▶ **Task brief**
Your answer is an exact quotation from the text segment: it starts at "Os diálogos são" and ends at "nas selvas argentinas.".

──────── Text segment ────────

Folha de S. Paulo


Crítica

Pablo Fendrik leva trama delirante a sério demais em 'O Ardor'

Os diálogos são esparsos e solenes. As frases mais comezinhas são proferidas como em uma leitura de Kierkegaard

A proposta de "O Ardor" é arriscada: um western esotérico-ecológico passado nas selvas argentinas.

Na trama e na forma, esta produção Argentina-Brasil com elenco internacional é um faroeste quase clássico: bandidos ameaçam tomar a fazenda de um plantador de fumo (Chico Diaz), onde ele vive com a filha (Alice Braga) e o genro (Lautaro Vilo).

Divulgação
Créditos: Divulgação Legenda: Cena do filme
A brasileira Alice Braga e o mexicano Gael García Bernal em cena de 'O Ardor'

Mas a família é defendida por um homem misterioso (o mexicano Gael García Bernal, também produtor do filme), que surge do nada quando a fazenda é atacada. O "quase" antes do "clássico" tem a ver com a figura desse forasteiro.

Como explica um letreiro no início do filme, os moradores das florestas do Paraná praticam há séculos rituais em que invocam a aparição de seres que chegam pela correnteza do rio para ajudá-los quando se sentem ameaçados.

Aí entra o elemento esotérico do filme: o personagem de Bernal é esse ser sem nome e de difícil definição, talvez um xamã, talvez a encarnação de uma onça-pintada, talvez o próprio espírito da floresta.

Já o elemento ecológico, coadjuvante, é uma tentativa de emprestar um dado contemporâneo à história: as fazendas da região são griladas e queimadas pelos bandidos para serem transformadas em plantação de soja.

"O Ardor" propõe esse curioso encontro entre os universos de "Sete Homens e Um Destino" e "Ele, o Boto". Entre "Matar ou Morrer" e "Avatar". Entre "Os Imperdoáveis" e "Pantanal" (sim, a novela da Manchete).

Para que essa combinação peculiar desse certo, seria necessário assumir todos os riscos contidos na proposta, ir fundo em seus aspectos mais delirantes, seja pelo caminho da alegoria ou da farsa, dos quadrinhos ou do novelesco.

──────── Information given ────────

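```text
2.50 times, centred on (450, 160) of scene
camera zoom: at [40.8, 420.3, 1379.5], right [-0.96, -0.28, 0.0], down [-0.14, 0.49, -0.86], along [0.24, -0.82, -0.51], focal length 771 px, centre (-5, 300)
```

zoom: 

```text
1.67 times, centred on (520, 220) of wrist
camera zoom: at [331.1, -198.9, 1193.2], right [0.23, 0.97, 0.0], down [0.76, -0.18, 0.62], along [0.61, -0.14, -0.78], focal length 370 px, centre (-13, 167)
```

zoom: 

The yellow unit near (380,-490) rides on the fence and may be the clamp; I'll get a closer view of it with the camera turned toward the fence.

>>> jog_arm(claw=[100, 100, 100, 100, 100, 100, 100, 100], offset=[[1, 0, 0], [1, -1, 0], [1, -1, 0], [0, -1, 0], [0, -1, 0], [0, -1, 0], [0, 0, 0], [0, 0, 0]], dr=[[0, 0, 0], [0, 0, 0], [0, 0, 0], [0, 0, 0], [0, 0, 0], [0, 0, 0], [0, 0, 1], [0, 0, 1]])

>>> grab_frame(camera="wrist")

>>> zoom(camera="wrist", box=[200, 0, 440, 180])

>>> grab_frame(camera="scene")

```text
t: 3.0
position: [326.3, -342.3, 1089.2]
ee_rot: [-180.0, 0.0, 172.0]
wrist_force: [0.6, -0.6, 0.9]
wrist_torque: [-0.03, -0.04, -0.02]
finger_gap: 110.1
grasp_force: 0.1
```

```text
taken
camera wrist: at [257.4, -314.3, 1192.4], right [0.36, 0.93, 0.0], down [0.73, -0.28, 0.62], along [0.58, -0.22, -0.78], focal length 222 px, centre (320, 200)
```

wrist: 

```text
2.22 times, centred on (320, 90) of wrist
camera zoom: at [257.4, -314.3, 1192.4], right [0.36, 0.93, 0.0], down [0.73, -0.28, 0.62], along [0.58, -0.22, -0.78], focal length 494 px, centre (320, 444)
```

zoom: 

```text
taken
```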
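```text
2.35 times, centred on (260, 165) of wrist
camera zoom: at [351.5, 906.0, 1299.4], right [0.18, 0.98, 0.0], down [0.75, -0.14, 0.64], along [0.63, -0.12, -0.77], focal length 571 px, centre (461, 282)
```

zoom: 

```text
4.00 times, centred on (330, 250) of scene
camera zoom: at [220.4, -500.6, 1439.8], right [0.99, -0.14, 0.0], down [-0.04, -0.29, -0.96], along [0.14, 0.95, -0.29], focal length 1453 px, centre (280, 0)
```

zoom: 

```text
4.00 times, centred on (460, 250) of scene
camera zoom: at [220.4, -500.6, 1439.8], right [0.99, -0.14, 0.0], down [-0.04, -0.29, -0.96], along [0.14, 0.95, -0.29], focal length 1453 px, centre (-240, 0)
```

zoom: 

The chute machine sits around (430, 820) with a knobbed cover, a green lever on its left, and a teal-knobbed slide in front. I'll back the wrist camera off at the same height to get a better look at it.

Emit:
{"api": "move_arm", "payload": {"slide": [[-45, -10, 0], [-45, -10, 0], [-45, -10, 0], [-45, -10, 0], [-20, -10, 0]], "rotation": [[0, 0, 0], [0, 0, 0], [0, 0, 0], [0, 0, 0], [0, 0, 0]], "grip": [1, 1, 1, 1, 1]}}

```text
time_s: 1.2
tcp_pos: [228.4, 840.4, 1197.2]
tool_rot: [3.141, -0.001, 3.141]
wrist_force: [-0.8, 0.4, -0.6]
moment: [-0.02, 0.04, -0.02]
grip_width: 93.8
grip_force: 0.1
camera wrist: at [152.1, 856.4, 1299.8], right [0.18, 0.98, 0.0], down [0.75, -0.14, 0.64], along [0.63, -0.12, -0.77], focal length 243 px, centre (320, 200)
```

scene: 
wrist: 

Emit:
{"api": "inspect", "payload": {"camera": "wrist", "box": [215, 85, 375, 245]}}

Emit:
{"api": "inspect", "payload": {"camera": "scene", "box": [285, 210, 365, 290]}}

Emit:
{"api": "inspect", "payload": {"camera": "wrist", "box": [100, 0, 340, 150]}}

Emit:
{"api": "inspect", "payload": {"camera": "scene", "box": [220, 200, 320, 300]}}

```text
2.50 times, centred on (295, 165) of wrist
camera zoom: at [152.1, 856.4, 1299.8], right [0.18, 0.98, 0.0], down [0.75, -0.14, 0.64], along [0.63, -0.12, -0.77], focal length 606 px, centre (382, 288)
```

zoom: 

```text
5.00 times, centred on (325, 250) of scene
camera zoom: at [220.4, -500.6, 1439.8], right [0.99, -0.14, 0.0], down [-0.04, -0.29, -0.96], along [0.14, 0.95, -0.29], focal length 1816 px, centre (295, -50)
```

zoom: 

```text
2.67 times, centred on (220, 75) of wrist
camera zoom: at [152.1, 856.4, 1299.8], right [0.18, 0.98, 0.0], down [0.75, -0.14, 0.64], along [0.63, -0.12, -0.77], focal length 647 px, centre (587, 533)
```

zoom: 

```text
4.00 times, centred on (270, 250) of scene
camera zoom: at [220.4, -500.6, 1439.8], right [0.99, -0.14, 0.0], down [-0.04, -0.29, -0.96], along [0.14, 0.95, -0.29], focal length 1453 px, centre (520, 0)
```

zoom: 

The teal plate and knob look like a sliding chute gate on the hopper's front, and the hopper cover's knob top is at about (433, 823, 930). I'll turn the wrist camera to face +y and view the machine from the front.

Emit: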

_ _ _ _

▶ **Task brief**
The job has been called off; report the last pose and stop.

────────

▶ **Task answer**
Os diálogos são esparsos e solenes. As frases mais comezinhas são proferidas como em uma leitura de Kierkegaard

A proposta de "O Ardor" é arriscada: um western esotérico-ecológico passado nas selvas argentinas.